Bar Harbor has the charm of a quaint, New England fishing village with all the attractions of a major port, and its touristy downtown area is hard to resist. The town is nestled on the east side of Mount Desert Island, sheltered from the Atlantic Ocean by Frenchman Bay, and is home to the largest parts of Acadia National Park, including Cadillac Mountain the highest point on the Eastern Seaboard.
Long before Bar Harbor was a popular port on Canada/New England cruise itineraries, it enjoyed a reputation as a playground for the rich and famous. In the late 1800’s, frequent visitors — such as the Rockefellers, Carnegies, Vanderbilts and Fords — grew tired of hotel living and built their own summer “cottages” (in reality, opulent estates). Many also bought and donated additional land on the island to protect it from development, leading to the creation of Acadia National Park. However in 1947, a fire burned nearly half of the eastern side of Mount Desert Island and destroyed many posh estates, permanent homes and more than 10,000 acres of Acadia National Park. The surviving homes have now been converted to inns, guesthouses and B&B’s.

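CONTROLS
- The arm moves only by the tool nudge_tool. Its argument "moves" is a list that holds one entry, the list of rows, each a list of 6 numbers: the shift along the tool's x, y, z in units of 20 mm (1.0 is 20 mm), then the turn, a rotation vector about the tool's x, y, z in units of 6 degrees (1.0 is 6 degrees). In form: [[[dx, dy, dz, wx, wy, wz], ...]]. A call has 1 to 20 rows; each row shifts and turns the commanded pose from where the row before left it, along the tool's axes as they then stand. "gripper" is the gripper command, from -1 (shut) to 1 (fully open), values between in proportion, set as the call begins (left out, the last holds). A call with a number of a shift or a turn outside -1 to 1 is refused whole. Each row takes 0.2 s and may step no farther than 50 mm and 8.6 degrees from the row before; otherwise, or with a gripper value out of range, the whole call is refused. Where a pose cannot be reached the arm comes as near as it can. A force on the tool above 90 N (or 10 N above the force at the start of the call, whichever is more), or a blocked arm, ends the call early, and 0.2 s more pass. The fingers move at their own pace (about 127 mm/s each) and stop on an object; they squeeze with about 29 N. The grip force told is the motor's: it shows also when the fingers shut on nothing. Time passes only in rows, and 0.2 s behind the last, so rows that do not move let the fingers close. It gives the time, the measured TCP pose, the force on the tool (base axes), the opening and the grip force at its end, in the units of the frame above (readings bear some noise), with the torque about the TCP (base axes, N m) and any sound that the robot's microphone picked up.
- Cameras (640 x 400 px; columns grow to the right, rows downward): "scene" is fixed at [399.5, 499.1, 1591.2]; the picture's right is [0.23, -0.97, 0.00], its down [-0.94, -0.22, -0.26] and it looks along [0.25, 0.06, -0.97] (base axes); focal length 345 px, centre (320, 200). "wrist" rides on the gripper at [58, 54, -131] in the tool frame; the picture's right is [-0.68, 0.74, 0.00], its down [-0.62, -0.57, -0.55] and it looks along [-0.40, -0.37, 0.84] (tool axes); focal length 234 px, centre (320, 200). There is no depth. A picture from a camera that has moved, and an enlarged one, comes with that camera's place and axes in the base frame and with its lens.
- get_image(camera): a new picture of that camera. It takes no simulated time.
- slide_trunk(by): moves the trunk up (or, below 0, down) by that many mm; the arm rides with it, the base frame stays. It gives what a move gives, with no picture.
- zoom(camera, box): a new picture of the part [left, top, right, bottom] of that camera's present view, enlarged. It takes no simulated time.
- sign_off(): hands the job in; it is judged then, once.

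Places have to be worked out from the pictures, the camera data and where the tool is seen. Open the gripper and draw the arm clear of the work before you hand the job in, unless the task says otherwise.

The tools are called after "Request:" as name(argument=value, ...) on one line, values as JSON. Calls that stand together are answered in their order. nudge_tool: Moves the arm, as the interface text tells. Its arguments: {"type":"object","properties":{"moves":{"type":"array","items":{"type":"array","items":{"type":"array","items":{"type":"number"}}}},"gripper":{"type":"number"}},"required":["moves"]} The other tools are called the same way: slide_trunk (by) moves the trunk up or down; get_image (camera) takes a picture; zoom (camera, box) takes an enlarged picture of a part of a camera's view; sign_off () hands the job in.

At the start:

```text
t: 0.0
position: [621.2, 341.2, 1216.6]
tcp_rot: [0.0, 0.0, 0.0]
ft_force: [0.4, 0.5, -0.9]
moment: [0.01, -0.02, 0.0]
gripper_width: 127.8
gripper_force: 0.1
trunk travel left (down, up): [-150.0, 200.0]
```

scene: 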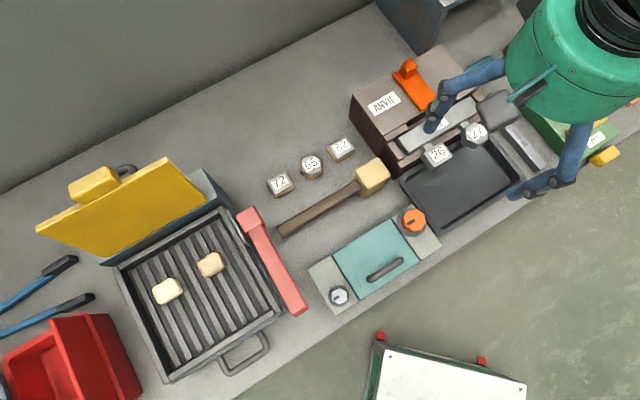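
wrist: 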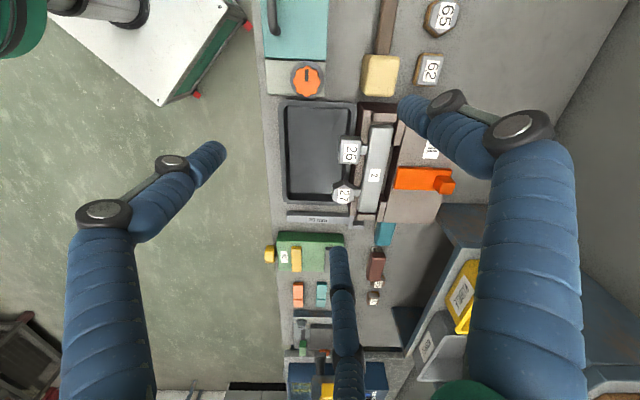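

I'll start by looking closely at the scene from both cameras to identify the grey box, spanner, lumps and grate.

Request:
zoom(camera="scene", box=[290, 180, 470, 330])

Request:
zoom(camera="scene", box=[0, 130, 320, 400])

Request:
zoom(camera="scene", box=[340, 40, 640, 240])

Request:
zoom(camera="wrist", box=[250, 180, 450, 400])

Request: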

If you’re looking for something to do in Bar Harbor, you won’t be at a loss for activities.
A former convent built in 1916 is now home to the Bar Harbor Historical Society Museum. Listed on the National Register of Historic Places, visitors can view a collection of books, maps, antique clothing, photos and other memorabilia from Bar Harbor’s past. An interesting exhibit includes photos of opulent summer estates, prior to the 1947 fire.
The Abbe Museum celebrates the heritage, culture, history, and archeology of Maine’s Native Americans. Discover the story of the first people of Maine through exhibitions and programs that span 10,000 years of history, art and archaeology. Learn about the Native people of Maine today and enjoy their songs and stories, arts and crafts.
Bar Harbor has an incredible arts scene. Walk through downtown and poke into art and craft galleries and top-notch boutiques, showcasing the works of Maine artists, sculptors and photographers. Recommended stops include Eclipse Gallery featuring blown glass and ceramics, Alone Moose Fine Craft specializing in wildlife sculptures, Bar Harbor Gallery selling one-of-a-kind miniature clay teapots, and Argosy Gallery displaying art by 36 artists who reside or paint in Maine.
At the Mount Desert Oceanarium, visitors can tour the Maine Lobster Museum and a lobster hatchery for an up-close experience with lobsters, baby starfish and seals.
Speaking of lobsters, ms Maasdam recently brought the local fare onboard to the delight of guests. This was done in line with Holland America Line’s sustainable seafood program that employs environmentally responsible purchasing practices and features menus that showcase sustainable seafood. The lobster purchase also was part of the line’s commitment to supporting local industries at ports of calls visited and strengthening Maine’s economy, which is closely tied to the lobster industry.